II. In order to be sure of your eternal salvation you must fulfill all the duties that God has imposed on you, under pain of mortal sin. There is not the least doubt of that: “If thou wilt enter into life, keep the commandments” (St. Matthew 19: 17). The natural and divine law, and the law of charity toward your children, tells you that you are bound to rear them in the fear and love of God. Now, if you consider the matter seriously, you will see that you commit a very grievous sin, incur a fearful responsibility before God, and that thus you cannot entertain any reasonable hopes of salvation if you do not fulfill this duty. To be the deliberate cause of leading into sin immortal souls, for whom the Son of God shed his Blood and died a shameful death, to betray them into vicious habits, to deliver them up to the devil, to deprive them of heaven and drag them down to hell, surely that is a terrible sin! It is the sin of which our Lord says: “Woe to that man by whom scandal cometh; it were better for him that a millstone should be hanged about his neck, and that he should be drowned in the depth of the sea” (St. Matthew 18: 6). If this is true of all men—if, I say, all these people are threatened with eternal woe, and the souls they have betrayed will be required at their hands, how will it be with you, fathers and mothers, if by your evil training or neglect of giving them good instruction, or, what is still worse, by your wicked instruc­tions and example, you lead astray your own children, who are your own flesh and blood? What will you have to say if you deliver up to the devil those whom God has entrusted to you that you may bring them to him? But their good or evil lives, their piety or wickedness, and consequently their salvation or damnation, depend on the training you give them from their early years.

Unhappy parents, what a fate is in store for you!
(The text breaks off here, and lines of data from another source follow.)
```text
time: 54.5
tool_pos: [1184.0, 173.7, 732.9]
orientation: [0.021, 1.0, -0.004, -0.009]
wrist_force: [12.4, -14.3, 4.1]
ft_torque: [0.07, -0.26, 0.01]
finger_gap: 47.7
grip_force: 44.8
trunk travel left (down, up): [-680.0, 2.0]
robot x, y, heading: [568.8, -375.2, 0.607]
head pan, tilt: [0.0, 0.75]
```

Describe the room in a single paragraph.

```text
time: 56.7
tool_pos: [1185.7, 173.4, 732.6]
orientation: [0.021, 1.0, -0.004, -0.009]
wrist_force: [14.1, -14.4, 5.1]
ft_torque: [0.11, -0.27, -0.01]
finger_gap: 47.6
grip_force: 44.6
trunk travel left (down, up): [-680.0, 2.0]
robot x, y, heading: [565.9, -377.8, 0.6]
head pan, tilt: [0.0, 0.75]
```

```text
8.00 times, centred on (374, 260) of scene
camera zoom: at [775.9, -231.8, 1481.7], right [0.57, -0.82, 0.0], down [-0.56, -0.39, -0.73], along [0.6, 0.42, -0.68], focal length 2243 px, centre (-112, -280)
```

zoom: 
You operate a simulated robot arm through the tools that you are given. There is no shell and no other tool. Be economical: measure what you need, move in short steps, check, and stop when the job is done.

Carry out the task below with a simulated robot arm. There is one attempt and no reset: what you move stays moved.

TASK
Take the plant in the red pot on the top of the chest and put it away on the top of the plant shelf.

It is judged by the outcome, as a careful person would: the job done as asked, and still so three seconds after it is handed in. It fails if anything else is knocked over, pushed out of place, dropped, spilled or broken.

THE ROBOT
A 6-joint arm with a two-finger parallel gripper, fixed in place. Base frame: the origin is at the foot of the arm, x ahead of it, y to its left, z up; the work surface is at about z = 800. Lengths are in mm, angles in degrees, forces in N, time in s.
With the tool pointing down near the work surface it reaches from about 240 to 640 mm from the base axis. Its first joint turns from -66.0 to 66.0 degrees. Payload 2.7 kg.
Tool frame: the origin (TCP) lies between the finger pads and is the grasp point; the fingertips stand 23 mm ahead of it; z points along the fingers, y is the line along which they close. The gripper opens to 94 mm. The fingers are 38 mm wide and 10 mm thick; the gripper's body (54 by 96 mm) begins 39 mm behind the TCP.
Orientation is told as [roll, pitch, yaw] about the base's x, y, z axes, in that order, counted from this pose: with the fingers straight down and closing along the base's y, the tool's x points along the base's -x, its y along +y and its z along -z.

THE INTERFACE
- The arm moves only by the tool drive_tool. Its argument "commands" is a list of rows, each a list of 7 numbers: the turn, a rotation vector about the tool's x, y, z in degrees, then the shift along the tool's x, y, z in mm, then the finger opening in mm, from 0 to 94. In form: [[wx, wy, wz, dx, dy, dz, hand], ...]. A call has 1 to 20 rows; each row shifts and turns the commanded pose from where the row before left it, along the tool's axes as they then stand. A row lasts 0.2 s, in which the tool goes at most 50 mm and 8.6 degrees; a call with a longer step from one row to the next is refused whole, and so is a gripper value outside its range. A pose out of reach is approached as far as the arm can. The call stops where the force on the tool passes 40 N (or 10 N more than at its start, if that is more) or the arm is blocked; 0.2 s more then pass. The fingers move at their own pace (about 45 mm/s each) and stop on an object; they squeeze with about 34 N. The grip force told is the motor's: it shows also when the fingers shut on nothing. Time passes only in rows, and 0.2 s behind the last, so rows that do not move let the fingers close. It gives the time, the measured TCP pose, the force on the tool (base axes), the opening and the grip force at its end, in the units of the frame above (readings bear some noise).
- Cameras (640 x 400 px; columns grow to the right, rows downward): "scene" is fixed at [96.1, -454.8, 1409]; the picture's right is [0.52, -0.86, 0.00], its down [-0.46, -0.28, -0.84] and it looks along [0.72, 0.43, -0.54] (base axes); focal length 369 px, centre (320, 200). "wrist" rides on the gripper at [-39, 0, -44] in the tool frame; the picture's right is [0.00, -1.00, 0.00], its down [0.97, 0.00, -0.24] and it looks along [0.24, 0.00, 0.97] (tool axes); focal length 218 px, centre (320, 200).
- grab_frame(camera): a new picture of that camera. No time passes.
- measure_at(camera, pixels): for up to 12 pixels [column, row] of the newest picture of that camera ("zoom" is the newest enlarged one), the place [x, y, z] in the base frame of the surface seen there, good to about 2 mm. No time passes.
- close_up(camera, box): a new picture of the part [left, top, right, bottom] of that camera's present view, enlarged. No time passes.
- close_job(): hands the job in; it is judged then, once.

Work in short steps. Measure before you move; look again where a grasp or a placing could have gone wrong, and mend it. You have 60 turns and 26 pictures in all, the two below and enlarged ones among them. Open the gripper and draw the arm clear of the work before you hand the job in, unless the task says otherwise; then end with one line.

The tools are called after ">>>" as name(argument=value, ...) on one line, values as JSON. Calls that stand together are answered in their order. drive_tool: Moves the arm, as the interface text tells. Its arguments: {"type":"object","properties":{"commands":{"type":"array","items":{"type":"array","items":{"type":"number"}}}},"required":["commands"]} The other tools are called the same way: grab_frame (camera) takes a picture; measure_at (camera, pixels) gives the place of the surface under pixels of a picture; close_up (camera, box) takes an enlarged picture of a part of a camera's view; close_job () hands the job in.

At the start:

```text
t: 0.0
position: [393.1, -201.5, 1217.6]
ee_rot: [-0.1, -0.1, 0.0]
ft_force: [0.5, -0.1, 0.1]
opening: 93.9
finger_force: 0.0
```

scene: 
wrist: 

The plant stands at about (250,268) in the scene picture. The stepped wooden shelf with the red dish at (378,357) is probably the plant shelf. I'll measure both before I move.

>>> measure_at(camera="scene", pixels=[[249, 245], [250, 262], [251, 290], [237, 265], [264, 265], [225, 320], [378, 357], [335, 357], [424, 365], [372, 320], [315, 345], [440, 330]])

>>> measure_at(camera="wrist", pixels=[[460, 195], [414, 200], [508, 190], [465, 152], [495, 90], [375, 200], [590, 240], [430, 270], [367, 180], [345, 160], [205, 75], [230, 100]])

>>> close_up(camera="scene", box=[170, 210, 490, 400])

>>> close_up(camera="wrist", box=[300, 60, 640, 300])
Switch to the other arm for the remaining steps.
What an­swer will you make when the great God says to you: I have given you so many sons and daughters, and entrusted them to your fatherly or motherly care, under the strictest obligation of giving them back to me again. Where are they now? Where is your son, or daughter? I find only some of your children among my chosen sheep; the others are amongst the goats; and yet I expected that they would all serve, fear, and love me, and be happy with me forever. It is you who have estranged them from me, and given them over to the demon! And Jesus Christ will say: I have chosen you as my helpers and co-operators in the eternal salvation of your children, for whom I have shed my precious Blood, and you have sold them to my sworn enemy for a miserable price! God the Holy Ghost will also accuse you, saying: I entrusted those souls to your care, after I had chosen them and consecrated them as my temples; and now, through your negligence, they have become dens of murderers! Mary the Mother of God will also be there to ac­cuse you: I had already taken your children under my pro­tection in order to bring them to eternal life; but you, by your culpable carelessness, have allowed them to abandon me, and to become the prey of demons! The holy guardian Angels will complain of you: We have labored day and night to pro­tect our charges and lead them to eternal happiness, and we found no more bitter opponents, no worse enemies on earth, than you, who should have helped us! All the Saints in hea­ven will cry out against you: We hoped and desired that the number of our companions in happiness would be increased by you; and now, by your negligence and the bad training you have given your children, you help to increase the number of the reprobates in hell! What answer will you make to all this, I again ask you; what judgment, what sort of a punishment can you expect?

Oh, what a fearful number of parents, even of those who have no other grievous sins to answer for, will be lost eternally because they did not bring up their children in a pious and Christian manner! A great number of parents will be lost on this account alone, that they were the cause of the loss of their children. This truth is confirmed by the fact that very little is thought of negligence in this respect, so that hardly any one makes it a matter of confession. Thus, through culpable ig­norance, many do not confess it, nor repent of it as they ought. Christian parents who are here present, I hope better things of you. Look upon this duty as the most important one you have to perform. Think every day: The greatest obligation that the married state places me under is to bring up my chil­dren piously and with the greatest care, that they may fear and love God. Think: The most important thing for my children is to escape hell and to gain heaven. If that thought does not influence you, then, at least, you must be moved by remember­ing that your own welfare is at stake, that there is question of your being happy with your children here in time, and here­after in eternity. If you do not fulfill your duty, nor repent duly of your negligence, there can be no hope of salvation for you. Think, whenever you look at your little children: Woe to me if I should ever be the cause of these now innocent souls losing their innocence and burning in hell, and thus make myself a sharer in their damnation by bringing them up badly! On the other hand, what a consolation and joy it would be for me if I could stand before the judgment seat of Christ with my children and say to my Judge the same words that he said to his heav­enly Father: “Those whom thou gayest me, have I kept; and none of them is lost, but the son of perdition;” who lost him­self by his willful obstinacy. I have brought them all up to thy service as well as I could; not one of them is lost. Behold, they are here with me; now I come with them into thy kingdom! Oh, what a consolation! It is what I wish you all, Christian parents, from my heart. May you and your children be happy together forever. Amen.